Monday, December 19, 2011

Indonesia - Wild oligarchs and changing politics ahead of 2014




Scholars, researchers and even journalists tend to be confused when they have to describe the democratic process in Indonesia after 1998. The political transition in post-Soeharto Indonesia has been running without incident.

However, some say Indonesia’s uncertainties have lasted too long, claiming that the remnants of the Soeharto regime, for example, have clung to power in the face of multiple challenges.

What is very clear is that since 1998, the military, bureaucrats, Soeharto’s oligarchs and other newcomers have been trying to occupy the center of the political process.

All speak of democracy, use the structures of democratic politics and the rule of law. But, the process has not upgraded the quality of democracy itself.

Indonesia still stands in the first rank of the most corrupt countries in the world. Money politics work as the main principle behind legal and political activities.

Under these circumstances, people still have to go to the polls to choose those who fill the political structure.

Several questions emerge. What is democracy in this context? Why aren’t democratic elections producing good leaders? Who actually controls the power at the central point of politics?

Jeffrey Winters answered those questions in part in his book Oligarchy, which focused on Indonesia, the Philippines, Singapore, and Malaysia.

What he wrote about Indonesia can help us understand the establishment and the dynamics of the Soeharto period.

Winters vividly described the establishment of the material foundations of oligarchy. Winters said the power resources and the defense of wealth were the material foundations of oligarchy.

These are also the root of all evils when we answer questions such as why politics work unpredictably, why the power game is evil game and why democracy has a paradoxical face.

During the Soeharto period, politics was dominated by oligarchs, with Soeharto as the patron, according to Winters. “Sultanistic oligarchy” is how he described Soeharto’s 32-year rule.

But how does sultanistic oligarchy work in post-Soeharto Indonesia? Did it even survive reform? If not, what kind of political-economic power has emerged to dominate Indonesian politics?

The structure of oligarchy in Indonesia has not changed, although oligarchs have changed their work pattern and methods of survival.

Megawati Soekarnoputri won the election in 1999, not only because of ideology, but also because the rich, like Arifin Panigoro, supported her.

Adhie Massardie, the spokesman of former president Abdurrahman “Gus Dur” Wahid, said that Gus Dur’s fall was caused partly by a lack of money.

Susilo Bambang Yudhoyono was no one before 2004. He was not one of the richest people in the country, but he got their support and won the elections in 2004 and 2009.

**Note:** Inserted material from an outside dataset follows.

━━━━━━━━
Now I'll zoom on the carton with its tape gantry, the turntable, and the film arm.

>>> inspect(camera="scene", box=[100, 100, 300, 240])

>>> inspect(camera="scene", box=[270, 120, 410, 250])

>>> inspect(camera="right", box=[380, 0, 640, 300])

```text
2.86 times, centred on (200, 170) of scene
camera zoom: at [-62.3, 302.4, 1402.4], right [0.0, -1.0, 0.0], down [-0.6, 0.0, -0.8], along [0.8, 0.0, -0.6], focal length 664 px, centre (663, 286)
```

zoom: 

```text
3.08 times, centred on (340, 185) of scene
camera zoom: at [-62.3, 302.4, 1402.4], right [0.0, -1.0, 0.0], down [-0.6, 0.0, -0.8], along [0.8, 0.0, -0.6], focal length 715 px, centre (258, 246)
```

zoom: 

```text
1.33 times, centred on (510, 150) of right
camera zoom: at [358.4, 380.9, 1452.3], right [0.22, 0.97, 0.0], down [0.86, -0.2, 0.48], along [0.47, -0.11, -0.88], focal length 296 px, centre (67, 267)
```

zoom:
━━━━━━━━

Those who hold a major amount of capital while at the same time holding political interest are called oligarchs. Soeharto`s oligarchs were countable and measurable.

The oligarchs after 1998 become wilder, migrating from one political group to another depending on the situation and their economic interests.

In this context, it will be complicated to make a calculation about who will be the next president in 2014. Guesses cannot be shaped on parties, ideology or mass support. The key is in the hands of wild oligarchs.

Wildness has turned the oligarchs into cartels. Like an oligarchy, a cartel is also born of patron-client system.

The control of Indonesian politics after Soeharto is more likely to rest in the hands of a cartel than an oligarchy. Cartels create political coalitions and minimize the space for its enemies to win in the political competitions.

The sporadic movement of oligarchs is a work pattern of cartel. They join the political parties or play the role of “dalang” (puppeteers) behind the scenes, design political coalitions, set the course of the administration, castrate presidential prerogatives and even arrange for legislation, as Constitutional Court chief Mahfud MD has been accused. Such an oligarchy is better understood as a cartel. It changes like a chameleon.

However, its fundamental structure is still oligarchical. They have just changed their modus vivendi as well as their modus operandi to become an “oligarchic cartel”.

They change into new political-economical organism that appears as cartel and oligarchy at the same time.

Unfortunately, they will play the most powerful role in determining who will be the next president in 2014.

The writer Boni Hargens, Berlin is political science lecturer at the University of Indonesia and a graduate student at Humboldt University in Berlin, Germany.